損得どっち? 急速に広がる「サポカー制度」のメリット・デメリット

「サポカー補助金」の条件は?

 価格差のデメリットを補ってサポカーの普及を促進するため、「サポカー補助金」や「自動ブレーキ割引」といった割引制度も登場しています。

「サポカー補助金」は、2019年12月23日以降に新車新規登録されたクルマが対象となり、補助金を受けられる条件は、2020年3月時点で「65歳以上のドライバー」と「65歳以上のドライバーを雇用する事業所」のどちらかで、どの安全装置が搭載しているかによって補助金の金額が変わってきます。

 対歩行者衝突軽減ブレーキとペダル踏み間違い急発進抑制装置のどちらも搭載している場合は、補助金額は「登録車10万円・軽自動車7万円・中古車4万円」です。

 ほかにも、対歩行者衝突軽減ブレーキ搭載車は「登録車6万円・軽自動車3万円・中古車2万円」、後付けのペダル踏み間違い急発進抑制装置搭載車は「障害物検知機能無4万円・障害物検知機能付2万円」の補助を受けることができます。

 また、自動車保険会社によっては「自動ブレーキ割引」を設定しています。
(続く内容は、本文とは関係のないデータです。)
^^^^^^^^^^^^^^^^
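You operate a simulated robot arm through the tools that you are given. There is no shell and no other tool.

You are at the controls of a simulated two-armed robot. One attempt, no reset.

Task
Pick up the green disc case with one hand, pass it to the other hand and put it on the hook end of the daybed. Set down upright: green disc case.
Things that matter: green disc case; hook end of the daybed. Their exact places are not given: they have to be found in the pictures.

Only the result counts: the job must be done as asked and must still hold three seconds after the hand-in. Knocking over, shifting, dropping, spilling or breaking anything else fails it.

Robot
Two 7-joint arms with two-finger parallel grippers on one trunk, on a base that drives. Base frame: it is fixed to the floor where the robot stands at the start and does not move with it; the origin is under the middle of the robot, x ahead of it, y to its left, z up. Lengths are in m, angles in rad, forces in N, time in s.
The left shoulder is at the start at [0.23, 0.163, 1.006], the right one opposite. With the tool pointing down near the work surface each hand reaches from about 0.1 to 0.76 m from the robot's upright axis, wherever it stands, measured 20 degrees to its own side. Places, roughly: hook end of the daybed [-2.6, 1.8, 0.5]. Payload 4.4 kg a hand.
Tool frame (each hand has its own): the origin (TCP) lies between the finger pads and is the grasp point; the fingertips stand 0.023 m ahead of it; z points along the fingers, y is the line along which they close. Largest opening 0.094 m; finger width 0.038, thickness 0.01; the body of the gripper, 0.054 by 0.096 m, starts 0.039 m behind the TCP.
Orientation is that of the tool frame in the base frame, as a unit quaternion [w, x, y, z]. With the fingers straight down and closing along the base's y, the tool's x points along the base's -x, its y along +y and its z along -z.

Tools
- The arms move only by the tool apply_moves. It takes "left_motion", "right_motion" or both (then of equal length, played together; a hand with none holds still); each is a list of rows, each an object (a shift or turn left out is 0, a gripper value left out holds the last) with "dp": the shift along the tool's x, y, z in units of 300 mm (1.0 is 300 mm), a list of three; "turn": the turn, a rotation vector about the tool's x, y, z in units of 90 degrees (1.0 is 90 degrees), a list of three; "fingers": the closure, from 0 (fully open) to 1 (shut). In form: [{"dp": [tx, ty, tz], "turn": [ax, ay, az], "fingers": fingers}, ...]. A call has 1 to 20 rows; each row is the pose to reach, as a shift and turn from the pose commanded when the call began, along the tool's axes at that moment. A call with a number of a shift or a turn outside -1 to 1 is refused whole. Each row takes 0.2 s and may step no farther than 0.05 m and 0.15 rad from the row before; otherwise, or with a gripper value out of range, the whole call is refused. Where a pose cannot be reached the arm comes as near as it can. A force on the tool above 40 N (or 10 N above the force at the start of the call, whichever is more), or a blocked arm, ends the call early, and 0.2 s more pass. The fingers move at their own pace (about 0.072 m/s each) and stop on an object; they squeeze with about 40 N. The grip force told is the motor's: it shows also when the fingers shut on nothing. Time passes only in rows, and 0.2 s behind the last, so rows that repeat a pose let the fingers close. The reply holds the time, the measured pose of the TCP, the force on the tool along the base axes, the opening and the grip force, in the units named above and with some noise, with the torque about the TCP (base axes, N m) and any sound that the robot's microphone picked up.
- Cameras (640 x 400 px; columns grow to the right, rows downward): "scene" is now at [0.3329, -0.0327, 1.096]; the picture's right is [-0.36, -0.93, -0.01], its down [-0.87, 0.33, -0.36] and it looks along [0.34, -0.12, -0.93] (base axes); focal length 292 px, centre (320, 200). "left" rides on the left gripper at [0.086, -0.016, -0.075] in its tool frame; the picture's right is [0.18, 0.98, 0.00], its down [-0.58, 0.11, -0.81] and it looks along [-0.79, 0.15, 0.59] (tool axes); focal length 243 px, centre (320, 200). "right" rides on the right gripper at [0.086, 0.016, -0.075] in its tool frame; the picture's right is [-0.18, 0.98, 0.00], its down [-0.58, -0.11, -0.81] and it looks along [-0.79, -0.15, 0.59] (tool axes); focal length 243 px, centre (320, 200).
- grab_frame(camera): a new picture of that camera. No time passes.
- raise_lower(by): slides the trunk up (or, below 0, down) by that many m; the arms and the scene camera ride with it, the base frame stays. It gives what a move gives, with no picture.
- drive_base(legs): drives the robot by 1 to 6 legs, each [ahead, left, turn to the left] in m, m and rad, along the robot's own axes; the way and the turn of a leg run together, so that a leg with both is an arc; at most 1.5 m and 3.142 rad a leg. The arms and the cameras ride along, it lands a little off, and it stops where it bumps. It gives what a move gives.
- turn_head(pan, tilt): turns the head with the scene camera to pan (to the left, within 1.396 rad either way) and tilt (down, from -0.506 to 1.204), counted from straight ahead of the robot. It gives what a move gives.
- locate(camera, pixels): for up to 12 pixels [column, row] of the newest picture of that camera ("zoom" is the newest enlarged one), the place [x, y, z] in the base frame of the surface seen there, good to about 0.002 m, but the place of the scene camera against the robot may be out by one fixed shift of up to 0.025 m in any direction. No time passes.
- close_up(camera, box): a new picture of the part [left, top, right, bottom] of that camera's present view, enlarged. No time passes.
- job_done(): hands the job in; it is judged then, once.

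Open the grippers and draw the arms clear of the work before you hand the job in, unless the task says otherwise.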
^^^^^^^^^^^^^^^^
ASV割引とも呼ばれ、新車発売後3年以内の衝突被害軽減ブレーキを搭載しているクルマが割引対象となりますが、発売後3年以降のクルマは割引が適用されません。

 これは、発売直後の車種における事故発生率を算出する期間と考えられ、事故発生率の違いによってその後の保険料が決まることになります。そのため、ASV割引終了後でも実質的には保険料が抑えられることが多く、結果としてサポカー対象車の保険料は安くなる仕組みとなります。

日産「デイズ」に搭載された安全機能が動作する様子(イメージ写真)
日産「デイズ」に搭載された安全機能が動作する様子(イメージ写真)

 サポカーについて、トヨタ販売店のスタッフは以下のように話します。

「ご高齢のお客さまに多いのは、予防安全装備などはややこしいからいらない、余計な装備がついて高くなるのは嫌、といった人がとても多い印象です。

 しかし、使い方もしっかり覚えれば安全性は確実に上がりますし、サポカー補助金の適用対象となれば価格差はほとんどなくなります。

 もし、家族にご高齢のドライバーがいる場合、しっかり装備や制度の説明をしてみてください。私の経験上、身内からのアドバイスの方が、格段に聞く耳を持って頂けます」

※ ※ ※

 衝突被害軽減ブレーキの義務化は、日本だけでなく世界40か国でも進んでおり、将来的に予防安全機能は全車標準装備となるとされています。

 高齢者だけでなく若者であっても、サポカーについて「よくわからない」という人も多いのが現状です。いまのうちから装備や制度についてしっかりと理解し、自分だけでなく周囲の人にも情報を共有することが大切です。